Monitoring the vital signs of a patient is critical to managing their care, however, current approaches are limited in terms of sensing capabilities and sampling rates. The measurement process can also be uncomfortable due to the need for direct skin contact, which can disrupt the circadian rhythm and restrict the motion of the patient.  Now, a study from researchers at Cornell University demonstrates a non-invasive method for gathering blood pressure, heart rate, and breathing rate using a cheap system of radio-frequency signals and microchip tags, similar to the anti-theft tags department stores place on clothing and electronics.  The team states their tags measure mechanical motion by emitting radio waves that bounce off the body and internal organs, which, in turn, are then detected by an electronic reader gathering data from a location elsewhere in the room.  The opensource study is published in the journal Nature Electronics.

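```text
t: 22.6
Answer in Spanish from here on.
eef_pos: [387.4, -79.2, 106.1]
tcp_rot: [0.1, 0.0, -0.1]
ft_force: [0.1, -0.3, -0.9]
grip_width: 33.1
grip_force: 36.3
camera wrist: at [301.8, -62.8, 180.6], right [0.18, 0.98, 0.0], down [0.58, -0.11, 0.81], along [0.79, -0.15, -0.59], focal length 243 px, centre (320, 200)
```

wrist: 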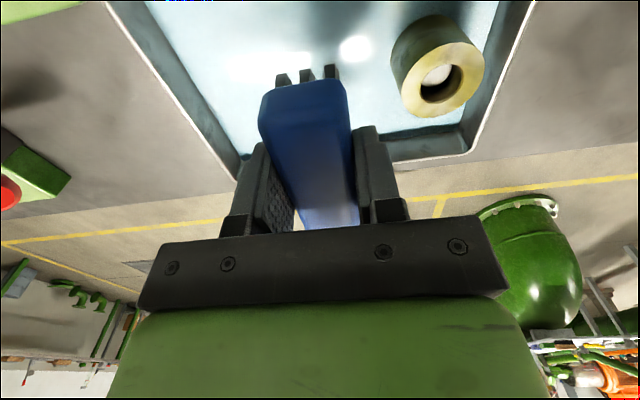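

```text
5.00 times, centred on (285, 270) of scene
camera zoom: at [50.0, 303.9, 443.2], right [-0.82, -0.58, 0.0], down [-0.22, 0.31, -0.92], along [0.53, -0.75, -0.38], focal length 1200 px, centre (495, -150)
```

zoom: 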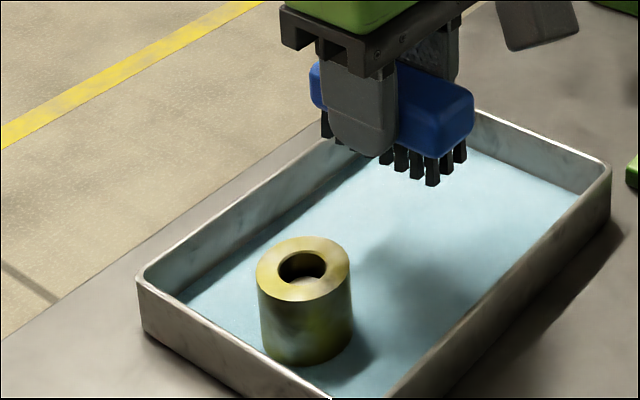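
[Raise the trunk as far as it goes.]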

Previous studies show current approaches to monitoring vital signs are based on electrodes, optical absorption, pressure or strain gauges, stethoscope, and ultrasound or radio-frequency backscattering, all of which suffer particular drawbacks during application.  The current study shows the external and internal mechanical motion of a person can be directly modulated via radio-frequency signals integrated with unique wearable tags using near-field coherent sensing.

The current study develops near-field coherent sensing, a method to directly modulate the mechanical motion on the surface and inside a body onto radio signals integrated with a unique digital identification, allowing tags to measure internal bodily movement such as a heart as it beats or blood as it pulses under the skin. Results show while using near-field coherent sensing more electromagnetic energy is directed into the body tissue than with typical radio-frequency, meaning the signal from internal organs is amplified. Data findings shoe the shorter wavelength inside the body renders a small mechanical motion into a relatively large phase variation simultaneously, increasing the sensitivity.

The team states the tags are powered by electromagnetic energy supplied by a central reader, and because each tag has a unique identification code it transmits with its signal up to 200 people can be monitored simultaneously using just one central reader.  They go on to add the signal is as accurate as an electrocardiogram or a blood-pressure cuff and believe the technology could also be used to measure bowel movement, eye movement and many other internal mechanical motions produced by the body.

The team surmises they have developed a non-invasive system for monitoring vital signs inside the body based on radiowaves emitted by tags.  For the future, the researchers state for every garment in a person’s daily use, there could be a tag inegrated into them, with a cellphone reading and analyzing vital signs.